Page extract:
——————————

6) Las identidades colectivas no tienen necesariamente por efecto la despersonalización y la uniformización de los comportamientos individuales (salvo en el caso de las llamadas “instituciones totales”, como un monasterio o una institución carcelaria). (47)
La identidad como persistencia en el tiempo
Otra característica fundamental de la identidad, personal o colectiva, es su capacidad para perdurar, aunque sea imaginariamente, en el tiempo y en el espacio. Es decir, la identidad implica la percepción de ser idéntico a sí mismo a través del tiempo, del espacio, y la diversidad de las situaciones. Si anteriormente la identidad se nos aparecía como distinguibilidad y diferencia, ahora se nos presenta (tautológicamente) como igualdad o coincidencia consigo mismo. De aquí derivan la relativa estabilidad y consistencia que suelen asociarse con la identidad, así como también la atribución de responsibilidad a los actores sociales y la relativa previsibilidad de los comportamientos. (48)
También esta dimensión de la identidad remite a un contexto de interacción. En efecto, “también los otros esperan de nosotros que seamos estables y constantes en la identidad que manifestamos; que nos mantengamos conformes a la imagen que proyectamos habitualmente de nosotros mismos (de aquí el valor peyorativo asociado a calificativos tales como inconstante, versátil, cambiadizo, inconsistente, ‘camaleón’, etcétera); y los otros están siempre listos para ‘llamarnos al orden’, para comprometernos a respetar nuestra identidad”. (49)
Pero más que de permanencia, habría que hablar de continuidad en el cambio, en el sentido de que la identidad a la que nos referimos es la que corresponde a un proceso evolutivo, (50) y no a una constancia sustancial. Hemos de decir entonces que es más bien la dialéctica entre permanencia y cambio, entre continuidad y discontinuidad, la que caracteriza por igual a las identidades personales y a las colectivas. Éstas se mantienen y duran adaptándose al entorno y recomponiéndose incesantemente, sin dejar de ser las mismas. Se trata de un proceso siempre abierto y, por ende, nunca definitivo ni acabado.
Debe situarse en esta perspectiva la tesis de Fredrik Barth, según la cual la identidad se define primariamente por la continuidad de sus límites, es decir, por sus diferencias, y no tanto por el contenido cultural que en un momento determinado marca simbólicamente dichos límites o diferencias. Por lo tanto, pueden transformarse con el tiempo las características culturales de un grupo sin alterar su identidad. O, dicho en términos de George de Vos, pueden variar los “emblemas de contraste” de un grupo sin alterar su identidad. (51)
Esta tesis impide extraer conclusiones apresuradas de la observación de ciertos procesos de cambio cultural “por modernización” en las zonas fronterizas o en las áreas urbanas. Así, por ejemplo, los fenómenos de “aculturación” o de “transculturación” no implican automáticamente una “pérdida de identidad” sino sólo su recomposición adaptativa. (52) Incluso pueden provocar la reactivación de la identidad mediante procesos de exaltación regenerativa.
Pero lo dicho hasta aquí no permite dar cuenta de la percepción de transformaciones más profundas que parecen implicar una alteración cualitativa de la identidad, tanto en el plano individual como en el colectivo. Para afrontar estos casos se requiere reajustar el concepto de cambio, tomando en cuenta, por un lado, su amplitud y su grado de profundidad y, por otro, sus diferentes modalidades.

——————————

Provided data:

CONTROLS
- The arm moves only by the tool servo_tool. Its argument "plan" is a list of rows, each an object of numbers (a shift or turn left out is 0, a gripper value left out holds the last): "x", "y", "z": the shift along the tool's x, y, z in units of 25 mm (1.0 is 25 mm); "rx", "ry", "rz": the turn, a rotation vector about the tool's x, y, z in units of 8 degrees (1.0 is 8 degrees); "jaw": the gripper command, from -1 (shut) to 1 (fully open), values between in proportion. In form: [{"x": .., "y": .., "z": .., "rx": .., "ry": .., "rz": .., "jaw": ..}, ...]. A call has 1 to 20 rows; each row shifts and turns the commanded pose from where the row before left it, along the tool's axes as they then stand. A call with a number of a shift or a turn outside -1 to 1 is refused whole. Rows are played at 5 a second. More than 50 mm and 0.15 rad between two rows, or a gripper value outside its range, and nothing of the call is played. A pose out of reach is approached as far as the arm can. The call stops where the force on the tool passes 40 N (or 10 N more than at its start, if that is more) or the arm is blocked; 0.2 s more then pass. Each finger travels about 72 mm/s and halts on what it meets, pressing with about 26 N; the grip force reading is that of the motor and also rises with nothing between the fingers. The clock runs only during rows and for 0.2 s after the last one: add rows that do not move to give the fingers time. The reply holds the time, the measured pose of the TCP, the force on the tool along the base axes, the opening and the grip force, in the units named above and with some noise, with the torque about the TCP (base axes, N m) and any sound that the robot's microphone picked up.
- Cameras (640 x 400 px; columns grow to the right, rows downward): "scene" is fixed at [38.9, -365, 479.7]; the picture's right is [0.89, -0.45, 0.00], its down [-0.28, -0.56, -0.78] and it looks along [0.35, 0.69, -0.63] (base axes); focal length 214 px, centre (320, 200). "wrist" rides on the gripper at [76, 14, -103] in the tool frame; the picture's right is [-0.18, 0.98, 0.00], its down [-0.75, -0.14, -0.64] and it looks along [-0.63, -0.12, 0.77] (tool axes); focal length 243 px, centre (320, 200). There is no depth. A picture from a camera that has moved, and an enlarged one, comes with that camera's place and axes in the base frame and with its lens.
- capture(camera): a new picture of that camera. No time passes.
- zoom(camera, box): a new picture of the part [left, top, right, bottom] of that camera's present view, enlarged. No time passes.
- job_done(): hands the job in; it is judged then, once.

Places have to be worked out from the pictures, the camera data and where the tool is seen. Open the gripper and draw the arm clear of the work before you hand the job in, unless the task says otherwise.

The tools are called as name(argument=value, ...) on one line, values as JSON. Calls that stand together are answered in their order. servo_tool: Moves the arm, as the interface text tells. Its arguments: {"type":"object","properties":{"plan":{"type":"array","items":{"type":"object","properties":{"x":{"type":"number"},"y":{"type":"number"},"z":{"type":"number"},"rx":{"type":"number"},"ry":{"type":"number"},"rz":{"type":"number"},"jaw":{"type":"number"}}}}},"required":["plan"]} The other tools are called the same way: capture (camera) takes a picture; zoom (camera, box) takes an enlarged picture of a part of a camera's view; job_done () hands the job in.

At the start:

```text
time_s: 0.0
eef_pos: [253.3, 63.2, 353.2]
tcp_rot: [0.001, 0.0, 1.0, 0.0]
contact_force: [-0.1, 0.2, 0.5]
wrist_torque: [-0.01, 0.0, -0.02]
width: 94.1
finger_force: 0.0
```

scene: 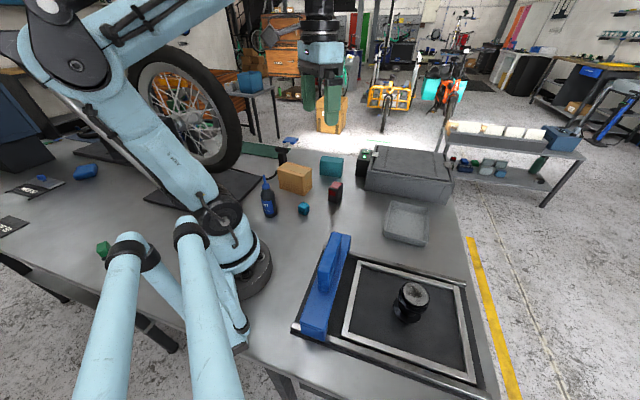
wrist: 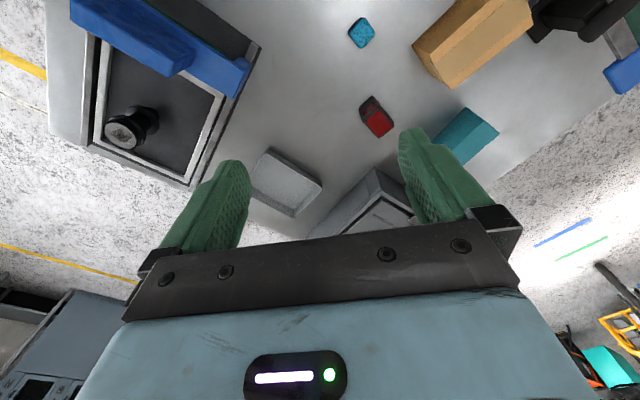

——————————

Challenges:
• a. I need one stretch of the page extract verbatim, from "Esta tesis impide" to "sus diferentes modalidades.".
• b. Give the continuation of the page extract.

Written answers:
• a.
Esta tesis impide extraer conclusiones apresuradas de la observación de ciertos procesos de cambio cultural “por modernización” en las zonas fronterizas o en las áreas urbanas. Así, por ejemplo, los fenómenos de “aculturación” o de “transculturación” no implican automáticamente una “pérdida de identidad” sino sólo su recomposición adaptativa. (52) Incluso pueden provocar la reactivación de la identidad mediante procesos de exaltación regenerativa.
Pero lo dicho hasta aquí no permite dar cuenta de la percepción de transformaciones más profundas que parecen implicar una alteración cualitativa de la identidad, tanto en el plano individual como en el colectivo. Para afrontar estos casos se requiere reajustar el concepto de cambio, tomando en cuenta, por un lado, su amplitud y su grado de profundidad y, por otro, sus diferentes modalidades.

• b.
En efecto, si asumimos como criterio su amplitud y grado de profundidad, podemos concebir el cambio como un concepto genérico que comprende dos formas más específicas: la transformación y la mutación. (53) La transformación sería un proceso adaptativo y gradual que se da en la continuidad, sin afectar significativamente la estructura de un sistema, cualquiera que ésta sea. La mutación, en cambio, supondría una alteración cualitativa del sistema, es decir, el paso de una estructura a otra.
En el ámbito de la identidad personal, podrían caracterizarse como mutación los casos de “conversión” en los que una persona adquiere la convicción —al menos subjetiva— de haber cambiado profundamente, de haber experimentado una verdadera ruptura en su vida, en fin, de haberse despojado del “hombre viejo” para nacer a una nueva identidad. (54)
En cuanto a las identidades colectivas, se pueden distinguir dos modalidades básicas de alteración de una unidad identitaria: la mutación por asimilación y la mutación por diferenciación. Según Horowitz, la asimilación comporta, a su vez, dos figuras básicas: la amalgama (dos o más grupos se unen para formar un nuevo grupo con una nueva identidad), y la incorporación (un grupo asume la identidad de otro). (55) La diferenciación, por su parte, también asume dos figuras: la división (un grupo se escinde en dos o más de sus componentes) y la proliferación (uno o más grupos generan grupos adicionales diferenciados).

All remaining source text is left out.